Шрифт:
Закладка:
Часть I. Реинтеграция
Введение. Последствия войны
Первая половина XX века была периодом, отмеченным массовыми армиями и массовыми смертями; центральным опытом того времени стал опыт войны. Никогда прежде под ружье не ставилось так много людей, и никогда люди в таком количестве не принимали смерть от рук своих собратьев. Согласно одному из имеющихся подсчетов, Первая мировая война принесла Европе в шестнадцать раз, а Вторая мировая война – в пятьдесят раз больше военных смертей, чем Тридцатилетняя война; даже в сравнении с бойней революционных и наполеоновских войн речь идет о превышении в два раза и семь раз соответственно[2]. Подобные катаклизмы не могли не оказать серьезнейшего влияния на затронутые ими общества. Моя книга посвящена одному из результатов той «эпохи насилия», которую Европа и мир пережили между 1914-м и 1945 годами – а именно тому, как ветераны-фронтовики превращались в советском обществе в новую социальную и политическую силу[3].
Когда немецкая армия 22 июня 1941 года напала на Советский Союз, империя Сталина была государством-изгоем, которое было обременено множеством внутренних проблем, проистекавших из перипетий его нелегкой истории. Первая в мире успешная социалистическая революция, состоявшаяся в России в 1917 году, стала результатом масштабных изменений, инициированных в XIX веке распространением промышленной революции и становлением массовой политики. В России эти потрясения были усугублены разрушениями Первой мировой войны (1914–1918) и последовавшей за ней кровавой Гражданской войны (1918–1921). Союз Советских Социалистических Республик, вышедший из этого горнила насилия и хаоса, боролся с международной изоляцией, институциональной слабостью и экономической отсталостью. К 1941 году советский режим уже растерял значительную часть народной поддержки, которой он пользовался в послереволюционный период, и сталкивался с враждебностью широких слоев населения. В конце 1920-х и на протяжении 1930-х годов, готовясь к неизбежной и насильственной конфронтации с капиталистическим миром, наиболее радикальные члены большевистской партии – теперь их возглавлял жестокий Иосиф Сталин – попытались преодолеть технологическую и военную отсталость страны и одновременно устранить своих внутренних врагов. Всего за несколько лет и ценой невероятных человеческих страданий воинствующее меньшинство затащило патриархальную Русь, упирающуюся и стенающую, в большевистскую версию современности[4].

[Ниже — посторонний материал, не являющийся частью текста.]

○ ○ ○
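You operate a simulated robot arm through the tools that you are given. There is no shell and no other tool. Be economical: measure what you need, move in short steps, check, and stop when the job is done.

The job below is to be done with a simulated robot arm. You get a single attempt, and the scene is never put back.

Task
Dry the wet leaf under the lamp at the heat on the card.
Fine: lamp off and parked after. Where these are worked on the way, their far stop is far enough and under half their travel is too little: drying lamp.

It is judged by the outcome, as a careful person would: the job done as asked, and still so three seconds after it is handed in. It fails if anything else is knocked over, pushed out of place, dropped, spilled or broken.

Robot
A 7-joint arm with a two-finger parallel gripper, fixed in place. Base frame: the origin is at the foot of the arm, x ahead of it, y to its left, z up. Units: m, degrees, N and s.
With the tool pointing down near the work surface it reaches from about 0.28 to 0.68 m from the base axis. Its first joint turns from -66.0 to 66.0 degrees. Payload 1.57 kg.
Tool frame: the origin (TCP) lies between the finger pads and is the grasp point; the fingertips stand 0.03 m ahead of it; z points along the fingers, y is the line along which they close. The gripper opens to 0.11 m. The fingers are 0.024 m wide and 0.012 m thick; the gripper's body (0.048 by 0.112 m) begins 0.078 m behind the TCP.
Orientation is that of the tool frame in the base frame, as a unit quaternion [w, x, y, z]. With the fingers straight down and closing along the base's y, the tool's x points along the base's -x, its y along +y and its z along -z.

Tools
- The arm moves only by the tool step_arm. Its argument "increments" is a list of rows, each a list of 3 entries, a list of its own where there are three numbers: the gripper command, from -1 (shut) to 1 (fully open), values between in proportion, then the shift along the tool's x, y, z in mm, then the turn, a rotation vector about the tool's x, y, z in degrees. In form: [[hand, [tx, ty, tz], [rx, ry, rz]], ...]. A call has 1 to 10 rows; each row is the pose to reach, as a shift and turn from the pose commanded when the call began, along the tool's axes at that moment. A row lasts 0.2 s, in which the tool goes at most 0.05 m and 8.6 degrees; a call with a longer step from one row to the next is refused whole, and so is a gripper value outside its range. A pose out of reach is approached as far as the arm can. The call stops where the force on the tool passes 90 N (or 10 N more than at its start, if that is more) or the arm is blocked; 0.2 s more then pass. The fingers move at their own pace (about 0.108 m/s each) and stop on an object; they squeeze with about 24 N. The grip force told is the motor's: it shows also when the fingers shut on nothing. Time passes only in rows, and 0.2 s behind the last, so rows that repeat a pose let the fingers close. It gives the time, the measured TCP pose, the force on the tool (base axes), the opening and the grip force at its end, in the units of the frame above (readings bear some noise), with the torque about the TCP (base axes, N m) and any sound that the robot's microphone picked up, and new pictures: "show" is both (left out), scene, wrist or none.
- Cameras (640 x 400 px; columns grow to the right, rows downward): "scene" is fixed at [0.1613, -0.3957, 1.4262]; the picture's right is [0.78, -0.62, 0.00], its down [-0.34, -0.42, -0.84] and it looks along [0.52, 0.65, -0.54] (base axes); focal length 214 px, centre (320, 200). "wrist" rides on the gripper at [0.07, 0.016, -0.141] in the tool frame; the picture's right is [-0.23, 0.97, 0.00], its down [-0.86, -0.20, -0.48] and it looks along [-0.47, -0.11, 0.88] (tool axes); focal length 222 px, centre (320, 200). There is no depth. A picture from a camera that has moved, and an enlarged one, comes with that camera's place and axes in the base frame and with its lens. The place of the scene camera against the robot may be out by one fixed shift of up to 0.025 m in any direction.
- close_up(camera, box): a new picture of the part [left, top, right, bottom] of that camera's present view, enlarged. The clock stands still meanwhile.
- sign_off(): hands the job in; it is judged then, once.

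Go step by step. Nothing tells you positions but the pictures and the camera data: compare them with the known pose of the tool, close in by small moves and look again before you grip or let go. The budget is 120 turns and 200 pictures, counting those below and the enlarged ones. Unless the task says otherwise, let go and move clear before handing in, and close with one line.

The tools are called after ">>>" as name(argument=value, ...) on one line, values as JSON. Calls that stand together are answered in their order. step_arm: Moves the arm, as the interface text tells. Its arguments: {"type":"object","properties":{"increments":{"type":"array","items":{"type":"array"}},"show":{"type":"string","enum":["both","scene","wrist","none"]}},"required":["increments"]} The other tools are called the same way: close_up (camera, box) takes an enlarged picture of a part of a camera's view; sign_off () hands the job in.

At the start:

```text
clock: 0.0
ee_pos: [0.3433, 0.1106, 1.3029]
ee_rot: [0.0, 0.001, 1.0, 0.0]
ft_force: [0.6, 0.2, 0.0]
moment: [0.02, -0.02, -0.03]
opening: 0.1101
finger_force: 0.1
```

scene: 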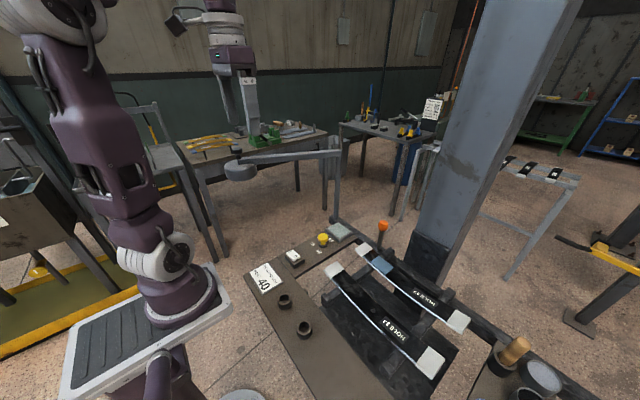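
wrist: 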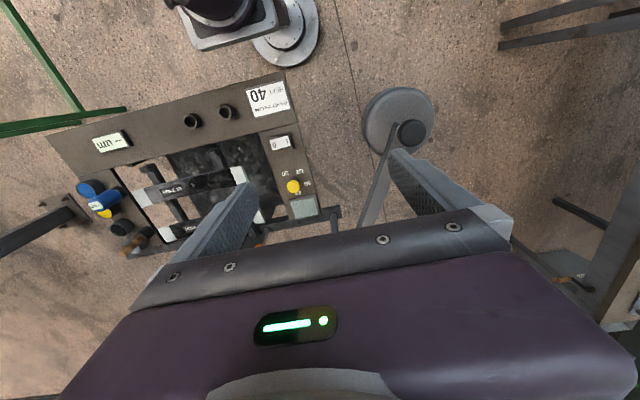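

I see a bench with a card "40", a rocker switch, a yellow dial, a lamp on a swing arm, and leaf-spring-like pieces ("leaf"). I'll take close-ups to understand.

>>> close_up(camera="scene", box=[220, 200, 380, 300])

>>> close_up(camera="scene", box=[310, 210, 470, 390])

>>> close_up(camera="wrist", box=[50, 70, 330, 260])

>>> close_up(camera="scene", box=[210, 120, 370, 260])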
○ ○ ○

Общество, которому предстояло в 1941–1945 годах выдержать нацистское вторжение, было продуктом того агрессивного натиска большевистской власти, которому подверглось большинство советского населения. В этом натиске можно выделить два этапа. Сначала произошло то, что современники называли «великим переломом» 1928–1932 годов, сегодня более известным под именем «сталинской революции сверху». Этот процесс сочетал в себе атаку на традиционные элиты, подкрепляемую ускоренной подготовкой новых рабочих кадров, с форсированной индустриализацией и гражданской войной против крестьянства. Для того чтобы подчинить тех, кто должен был оплатить издержки «первоначального социалистического накопления», сельское население поголовно загонялось в колхозы. Первая атака на патриархальную Русь обернулась катастрофическим падением сельскохозяйственного производства, голодом и нарастанием противодействия внутри самой коммунистической партии; все это способствовало частичному отступлению и переходу к более разумным темпам социальных преобразований. Давление на общество возобновилось во времена так называемого Большого террора 1936–1938 годов, когда Сталин провел кровавую чистку всего советского населения, истребив множество реальных и потенциальных врагов, включая и многих сторонников своего правления[5].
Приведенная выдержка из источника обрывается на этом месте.